This part was what I had to do the most research on. One might think that simply tossing the covers over the springs and slapping them on the pans or back rest would be the way to go, but after a little research, it showed that that wasn't the best ideas because the sharp edges of the springs would quickly wear through the vinyl (or canvas) covers.

This is the objective of what you’re going for. 



The first step is to cut a piece of cardboard that is the same size as the springs. 





The next step is the take one yard (of the four yards total) of the Muslin and lay it on your bench. 


Next is a layer of batting


Next is the piece of foam. I lucked out and my foam for the seat was exactly the right size, I did have to do some trimming for the backrest though, which I'll highlight later.


Next is placing your piece of cardboard on the pile, then the springs.



The next step is to neatly fold and secure all this to the springs using the hog rings. Do one side at a time, starting in the middle and working your way to the outside. 

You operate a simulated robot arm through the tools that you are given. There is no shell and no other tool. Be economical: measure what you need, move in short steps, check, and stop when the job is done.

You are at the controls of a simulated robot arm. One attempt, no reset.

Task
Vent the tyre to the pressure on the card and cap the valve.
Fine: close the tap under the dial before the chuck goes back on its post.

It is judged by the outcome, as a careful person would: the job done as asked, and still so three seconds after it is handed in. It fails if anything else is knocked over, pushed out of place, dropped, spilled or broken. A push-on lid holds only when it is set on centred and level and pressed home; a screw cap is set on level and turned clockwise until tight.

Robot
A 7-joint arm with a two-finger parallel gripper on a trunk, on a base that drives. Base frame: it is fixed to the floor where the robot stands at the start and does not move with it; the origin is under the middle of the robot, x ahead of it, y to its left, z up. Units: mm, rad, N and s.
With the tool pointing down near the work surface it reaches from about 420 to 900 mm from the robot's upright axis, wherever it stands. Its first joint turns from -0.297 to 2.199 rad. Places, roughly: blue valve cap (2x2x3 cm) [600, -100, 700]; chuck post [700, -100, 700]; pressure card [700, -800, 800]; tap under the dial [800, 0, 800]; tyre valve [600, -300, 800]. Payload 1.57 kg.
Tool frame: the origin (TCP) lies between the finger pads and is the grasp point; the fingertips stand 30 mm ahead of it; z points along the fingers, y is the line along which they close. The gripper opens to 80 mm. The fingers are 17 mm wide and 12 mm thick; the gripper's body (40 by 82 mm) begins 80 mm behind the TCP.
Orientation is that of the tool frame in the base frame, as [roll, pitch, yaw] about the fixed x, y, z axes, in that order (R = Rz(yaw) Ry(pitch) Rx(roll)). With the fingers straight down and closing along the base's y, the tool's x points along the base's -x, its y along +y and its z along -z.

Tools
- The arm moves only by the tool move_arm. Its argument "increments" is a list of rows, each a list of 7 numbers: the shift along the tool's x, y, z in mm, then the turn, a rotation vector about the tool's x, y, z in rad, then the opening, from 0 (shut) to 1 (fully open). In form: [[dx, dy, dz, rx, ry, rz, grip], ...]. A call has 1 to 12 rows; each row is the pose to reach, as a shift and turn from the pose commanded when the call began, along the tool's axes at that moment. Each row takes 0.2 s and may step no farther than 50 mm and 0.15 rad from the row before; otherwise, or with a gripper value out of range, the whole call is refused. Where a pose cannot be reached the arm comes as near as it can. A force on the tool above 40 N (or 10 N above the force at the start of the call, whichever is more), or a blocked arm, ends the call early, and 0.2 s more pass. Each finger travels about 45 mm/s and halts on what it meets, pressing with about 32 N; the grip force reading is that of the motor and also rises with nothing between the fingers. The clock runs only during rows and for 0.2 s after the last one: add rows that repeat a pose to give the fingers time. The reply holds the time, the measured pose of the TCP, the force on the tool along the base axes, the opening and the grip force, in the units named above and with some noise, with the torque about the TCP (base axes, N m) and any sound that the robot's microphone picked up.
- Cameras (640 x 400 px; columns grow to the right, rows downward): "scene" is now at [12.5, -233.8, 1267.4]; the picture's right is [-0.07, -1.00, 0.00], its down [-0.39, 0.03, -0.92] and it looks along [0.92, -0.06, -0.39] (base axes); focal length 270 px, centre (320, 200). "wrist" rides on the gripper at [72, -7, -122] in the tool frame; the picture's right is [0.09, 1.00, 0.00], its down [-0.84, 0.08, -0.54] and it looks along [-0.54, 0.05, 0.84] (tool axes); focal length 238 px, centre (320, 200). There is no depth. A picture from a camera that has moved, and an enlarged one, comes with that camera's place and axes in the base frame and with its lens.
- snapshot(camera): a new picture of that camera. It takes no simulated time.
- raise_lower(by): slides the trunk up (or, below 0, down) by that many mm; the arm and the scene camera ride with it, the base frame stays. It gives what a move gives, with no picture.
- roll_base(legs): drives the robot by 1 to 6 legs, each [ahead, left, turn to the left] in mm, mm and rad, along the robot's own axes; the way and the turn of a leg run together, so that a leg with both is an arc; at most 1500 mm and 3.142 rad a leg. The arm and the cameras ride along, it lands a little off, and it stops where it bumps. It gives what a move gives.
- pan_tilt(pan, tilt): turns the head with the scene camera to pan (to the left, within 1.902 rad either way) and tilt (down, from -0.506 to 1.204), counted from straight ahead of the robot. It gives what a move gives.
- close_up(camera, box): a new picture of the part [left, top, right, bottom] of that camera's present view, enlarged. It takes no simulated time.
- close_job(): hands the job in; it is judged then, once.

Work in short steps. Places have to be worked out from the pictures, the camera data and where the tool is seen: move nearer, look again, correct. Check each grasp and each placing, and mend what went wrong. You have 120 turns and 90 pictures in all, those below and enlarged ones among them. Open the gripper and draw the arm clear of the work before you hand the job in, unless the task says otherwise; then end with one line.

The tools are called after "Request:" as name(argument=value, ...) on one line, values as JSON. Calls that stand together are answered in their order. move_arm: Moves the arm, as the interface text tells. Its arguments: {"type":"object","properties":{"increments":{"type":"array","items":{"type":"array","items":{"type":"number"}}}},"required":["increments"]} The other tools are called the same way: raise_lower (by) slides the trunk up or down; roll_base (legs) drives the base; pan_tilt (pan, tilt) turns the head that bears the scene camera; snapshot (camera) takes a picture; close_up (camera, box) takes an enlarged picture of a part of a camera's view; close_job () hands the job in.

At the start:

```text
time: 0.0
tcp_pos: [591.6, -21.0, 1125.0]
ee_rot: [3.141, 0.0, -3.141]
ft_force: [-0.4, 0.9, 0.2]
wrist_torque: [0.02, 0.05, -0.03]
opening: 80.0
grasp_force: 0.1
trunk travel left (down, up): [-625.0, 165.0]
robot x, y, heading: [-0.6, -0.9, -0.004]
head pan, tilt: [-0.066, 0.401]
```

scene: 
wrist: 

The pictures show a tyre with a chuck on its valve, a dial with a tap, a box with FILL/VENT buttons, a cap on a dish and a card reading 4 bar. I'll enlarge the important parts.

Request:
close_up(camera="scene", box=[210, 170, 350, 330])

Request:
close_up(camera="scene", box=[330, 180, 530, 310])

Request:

Next do the opposite side, making sure to pull everything snug before securing it with the hog rings. It does help to have an extra set of hands with this part.


Again, pull everything snug, and start securing it from the center, and work your way outward.


The ends are a bit tricky. The idea is to pull everything snug, secure it, and try to minimize ripples or lumps in the whole thing as it will cause visible lumps when you put the covers over it.


Neatly fold the battering over the springs.


Then the muslin. I folded it kind of like a present being careful to not cause any unusual lumps or bumps. 


After it was all secure and I was happy with it, I carefully trimmed away the excess fabric.





I used the same process for the seat backs. However, for the seat backs, I wrapped foam up over the top edge of the springs. Be careful about the orientation of the back rest springs as they only go on one way because of their unique shape. I did mess this up on one of them and didn't notice until I went to put the cover over it and mount it to the seat frame. 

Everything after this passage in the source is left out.